In the States, fireworks usually represent the end of a holiday—the last bangs and whistles before the hangover kicks in. In Bilbao, the nightly 10:30 show is just the start of the night’s entertainment—the big concerts don’t even begin until 12:30. Even the Guggenheim has a late show, opening from 11 p.m. until 2 a.m. for four nights of Aste Nagusia.
The Basques still love their music and dancing, too. On Sunday afternoon, I was in the Museo Vasco on Plaza Unamuno, desperately trying to take in the earnest exhibits about Iron Age implements, traditional Basque shepherding techniques, and the many and varied uses for sheep horns, when the museum’s atmospheric sound effects (baaaah) were interrupted by the sounds of music from the street below. Even the museum guard couldn’t bear to stare at the dioramas for a moment longer, cracking the window to peek down at the living embodiment of Basque culture. On the street, standing outside a bar, multitasking pipe-and-drummers sipped vermouth and chewed on salchichas while a male voice chorus circled and sang. Once the host bar’s tribute was exhausted, the pipers signaled that it was time to head to the next corner for another impromptu performance.

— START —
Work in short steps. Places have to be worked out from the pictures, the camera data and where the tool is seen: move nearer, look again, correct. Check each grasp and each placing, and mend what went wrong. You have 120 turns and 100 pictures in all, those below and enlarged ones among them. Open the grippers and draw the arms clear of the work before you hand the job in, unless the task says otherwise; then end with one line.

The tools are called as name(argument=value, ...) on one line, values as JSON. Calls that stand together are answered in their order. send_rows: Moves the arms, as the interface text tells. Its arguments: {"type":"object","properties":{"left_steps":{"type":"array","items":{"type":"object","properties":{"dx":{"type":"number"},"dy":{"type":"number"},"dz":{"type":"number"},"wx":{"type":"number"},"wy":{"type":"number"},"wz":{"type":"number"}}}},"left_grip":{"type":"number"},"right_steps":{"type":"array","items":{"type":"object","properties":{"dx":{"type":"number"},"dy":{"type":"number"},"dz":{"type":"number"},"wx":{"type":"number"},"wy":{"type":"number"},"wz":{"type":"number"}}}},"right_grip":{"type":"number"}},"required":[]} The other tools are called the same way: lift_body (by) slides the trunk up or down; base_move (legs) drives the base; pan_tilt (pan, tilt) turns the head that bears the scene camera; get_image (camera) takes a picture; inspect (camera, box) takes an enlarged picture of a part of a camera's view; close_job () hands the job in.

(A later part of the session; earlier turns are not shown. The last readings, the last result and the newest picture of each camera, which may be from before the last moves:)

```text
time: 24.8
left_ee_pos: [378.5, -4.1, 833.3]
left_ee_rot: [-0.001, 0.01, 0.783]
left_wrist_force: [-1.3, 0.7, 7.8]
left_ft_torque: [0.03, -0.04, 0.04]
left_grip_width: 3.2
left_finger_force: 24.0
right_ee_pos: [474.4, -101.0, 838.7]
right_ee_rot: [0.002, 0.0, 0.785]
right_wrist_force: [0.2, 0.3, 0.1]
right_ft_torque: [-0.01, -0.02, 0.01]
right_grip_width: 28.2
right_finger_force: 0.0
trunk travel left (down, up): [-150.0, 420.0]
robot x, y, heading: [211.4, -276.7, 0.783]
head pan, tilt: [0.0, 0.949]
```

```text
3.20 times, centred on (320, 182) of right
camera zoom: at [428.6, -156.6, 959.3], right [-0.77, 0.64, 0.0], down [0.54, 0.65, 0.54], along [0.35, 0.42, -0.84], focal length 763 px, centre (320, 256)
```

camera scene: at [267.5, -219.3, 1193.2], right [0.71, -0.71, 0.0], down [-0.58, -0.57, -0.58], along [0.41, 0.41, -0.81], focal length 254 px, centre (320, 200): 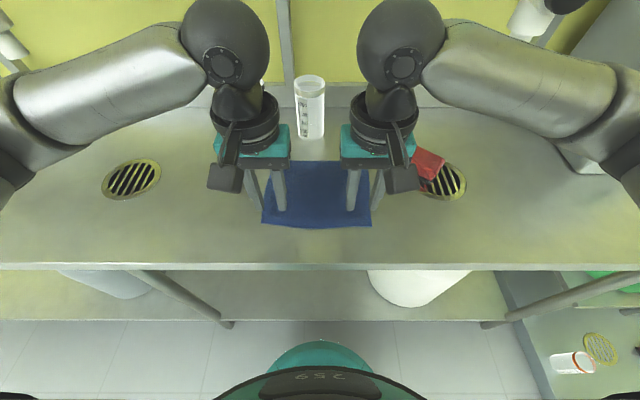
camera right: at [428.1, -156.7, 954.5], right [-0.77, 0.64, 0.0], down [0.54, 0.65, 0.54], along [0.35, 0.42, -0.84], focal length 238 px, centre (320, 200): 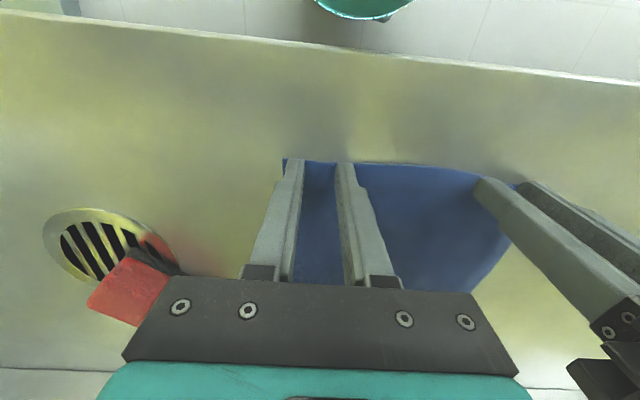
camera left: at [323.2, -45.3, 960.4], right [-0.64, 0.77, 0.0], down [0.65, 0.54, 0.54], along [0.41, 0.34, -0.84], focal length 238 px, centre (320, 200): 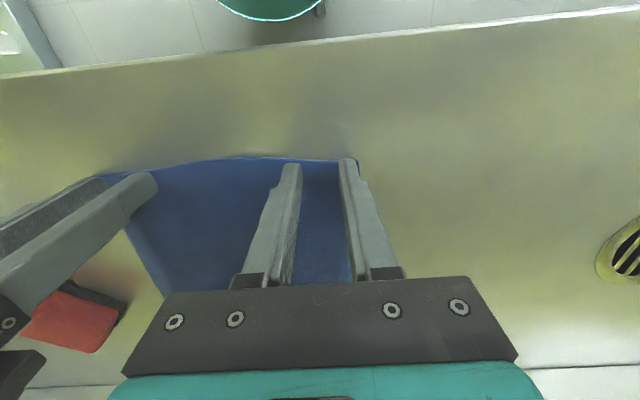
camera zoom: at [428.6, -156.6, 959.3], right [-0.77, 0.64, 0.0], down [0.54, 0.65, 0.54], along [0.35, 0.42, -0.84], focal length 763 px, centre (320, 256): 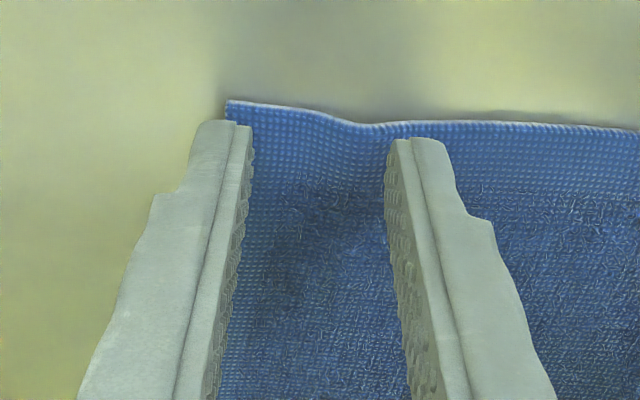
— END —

Every day, groups performing styles of traditional regional music known as trikitrixa, alboka, and gaita tour the original seven streets of the Casco Viejo. Although some, especially the choral groups, tend to be dominated by graybeards, others are composed of twentysomething scenesters. Here and in the dances of the Basque Country performed every evening in the Plaza Nueva, I was shocked by how hip the artists were. Several of the young women playing medieval music on authentic instruments or dancing a jota had facial piercings; the guys with bells tied round their knees doing the sword dance while wearing big goofy red berets were cool kids with tattoos and novelty sideburns. In the Basque Country these days, it seems, it’s hip to be square.